Ma i cantanti? E l’Orchestra?
Dentro quell’assurda messa in scena, si sono esibite delle belle voci che sono state fagocitate in quel pot-pourri di assurdità. Per fortuna il pubblico ha saputo distinguere cantanti da regia e attribuire loro i giusti meriti premiandoli con calorosi e meritati applausi durante e al termine della recita. Davvero bravi tutti, generosi e spontanei, capaci di andare oltre i gesti e le posture imposte dal regista per raccontare, almeno vocalmente, quello che Puccini e i suoi librettisti, Illica e Giacosa, volevano davvero raccontare.
Claudia Pavone, una delicata Mimì pur dentro un “corpo” di una disinvolta sessantottina, ha cantato davvero bene regalando momenti di intensa passione; analogamente Oreste Cosimo, un grande Rodolfo vocalmente mai sopra le righe, generoso e vitale.

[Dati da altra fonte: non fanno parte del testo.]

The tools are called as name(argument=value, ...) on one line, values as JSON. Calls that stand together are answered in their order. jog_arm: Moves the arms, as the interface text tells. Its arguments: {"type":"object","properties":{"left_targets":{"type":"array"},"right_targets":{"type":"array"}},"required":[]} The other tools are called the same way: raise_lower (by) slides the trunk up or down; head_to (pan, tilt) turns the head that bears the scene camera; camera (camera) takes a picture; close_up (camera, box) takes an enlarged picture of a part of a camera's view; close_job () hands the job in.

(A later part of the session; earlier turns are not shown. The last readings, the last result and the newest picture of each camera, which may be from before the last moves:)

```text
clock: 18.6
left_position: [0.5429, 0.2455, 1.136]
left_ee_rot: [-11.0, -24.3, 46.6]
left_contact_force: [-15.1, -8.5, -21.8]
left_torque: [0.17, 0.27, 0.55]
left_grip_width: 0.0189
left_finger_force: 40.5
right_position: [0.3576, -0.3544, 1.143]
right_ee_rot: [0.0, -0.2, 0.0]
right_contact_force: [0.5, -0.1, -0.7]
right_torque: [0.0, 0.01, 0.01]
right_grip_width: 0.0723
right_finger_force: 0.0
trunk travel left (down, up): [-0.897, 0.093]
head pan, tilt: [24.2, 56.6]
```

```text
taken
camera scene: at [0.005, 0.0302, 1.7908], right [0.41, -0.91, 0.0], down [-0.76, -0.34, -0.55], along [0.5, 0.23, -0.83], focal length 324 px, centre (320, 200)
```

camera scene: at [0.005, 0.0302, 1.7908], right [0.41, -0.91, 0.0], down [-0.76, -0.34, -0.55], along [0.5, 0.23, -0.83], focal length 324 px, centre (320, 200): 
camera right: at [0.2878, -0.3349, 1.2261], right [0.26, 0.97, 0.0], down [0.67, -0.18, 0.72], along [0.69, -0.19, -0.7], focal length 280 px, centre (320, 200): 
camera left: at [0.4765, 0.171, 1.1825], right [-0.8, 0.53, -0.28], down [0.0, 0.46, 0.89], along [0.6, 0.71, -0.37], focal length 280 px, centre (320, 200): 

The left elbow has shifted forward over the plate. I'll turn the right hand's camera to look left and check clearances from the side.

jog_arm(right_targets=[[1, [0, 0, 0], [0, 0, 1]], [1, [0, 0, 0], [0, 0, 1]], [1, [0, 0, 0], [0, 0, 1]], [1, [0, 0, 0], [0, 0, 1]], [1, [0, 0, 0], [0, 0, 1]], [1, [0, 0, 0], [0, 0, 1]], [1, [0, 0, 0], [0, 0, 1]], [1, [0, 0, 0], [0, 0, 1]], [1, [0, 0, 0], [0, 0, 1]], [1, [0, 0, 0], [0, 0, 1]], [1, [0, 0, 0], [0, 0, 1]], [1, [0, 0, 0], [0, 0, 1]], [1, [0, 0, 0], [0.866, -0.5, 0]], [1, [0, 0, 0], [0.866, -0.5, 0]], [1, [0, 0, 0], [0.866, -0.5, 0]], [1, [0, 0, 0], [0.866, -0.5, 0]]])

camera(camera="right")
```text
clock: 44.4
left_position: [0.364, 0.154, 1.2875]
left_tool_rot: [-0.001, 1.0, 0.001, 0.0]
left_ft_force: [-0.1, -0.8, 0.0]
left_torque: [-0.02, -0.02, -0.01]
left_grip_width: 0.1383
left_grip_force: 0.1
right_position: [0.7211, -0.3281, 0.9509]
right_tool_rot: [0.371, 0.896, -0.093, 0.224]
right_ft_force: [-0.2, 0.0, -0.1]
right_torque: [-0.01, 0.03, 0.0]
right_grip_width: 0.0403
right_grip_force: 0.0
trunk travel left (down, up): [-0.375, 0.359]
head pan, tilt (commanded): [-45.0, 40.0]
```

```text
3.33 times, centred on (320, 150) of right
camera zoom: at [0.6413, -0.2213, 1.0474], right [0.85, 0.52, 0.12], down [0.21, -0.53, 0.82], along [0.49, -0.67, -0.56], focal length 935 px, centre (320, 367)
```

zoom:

Accanto a loro, Alessandro Luongo un Marcello davvero grande, Federica Guida, una Musetta convincente pur in “vesti” improprie e fuori luogo, Sergio Bologna, uno scoppiettante Schaunard, e Antonio Di Matteo, un compito Colline.
Alessandro Ceccarini ha avuto l’ingrato compito di vestire i panni di un Alcindoro in sedia a rotelle fatto oggetto di scherno da parte di Musetta; gli ha dato buona voce ed anima, per quel che ha potuto; a sostituire Angelo Nardinocchi nel ruolo di Benoit è stato chiamato Francesco Auriemma, mentre a Marco Montagna il compito di impersonare Parpignol senza il suo carretto di giocattoli, vestito da Babbo Natale e con tanti palloncini bianchi e blu.
Anche se bendato, Alberto Veronesi ha ben guidato l’Orchestra del Festival che ci ha regalato le emozioni di quella partitura indimenticabile fatta di discrete suggestioni e di tanto amore. Buona anche la prova del coro del festival, diretto da Roberto Ardigò, e del coro delle Voci Bianche diretto da Viviana Apicella.
Per la cronaca, le scene sono di Christophe Ouvard, i costumi di Tiziano Musetti (da un’idea di Edoardo Russo), il disegno luci di Peter Van Praet.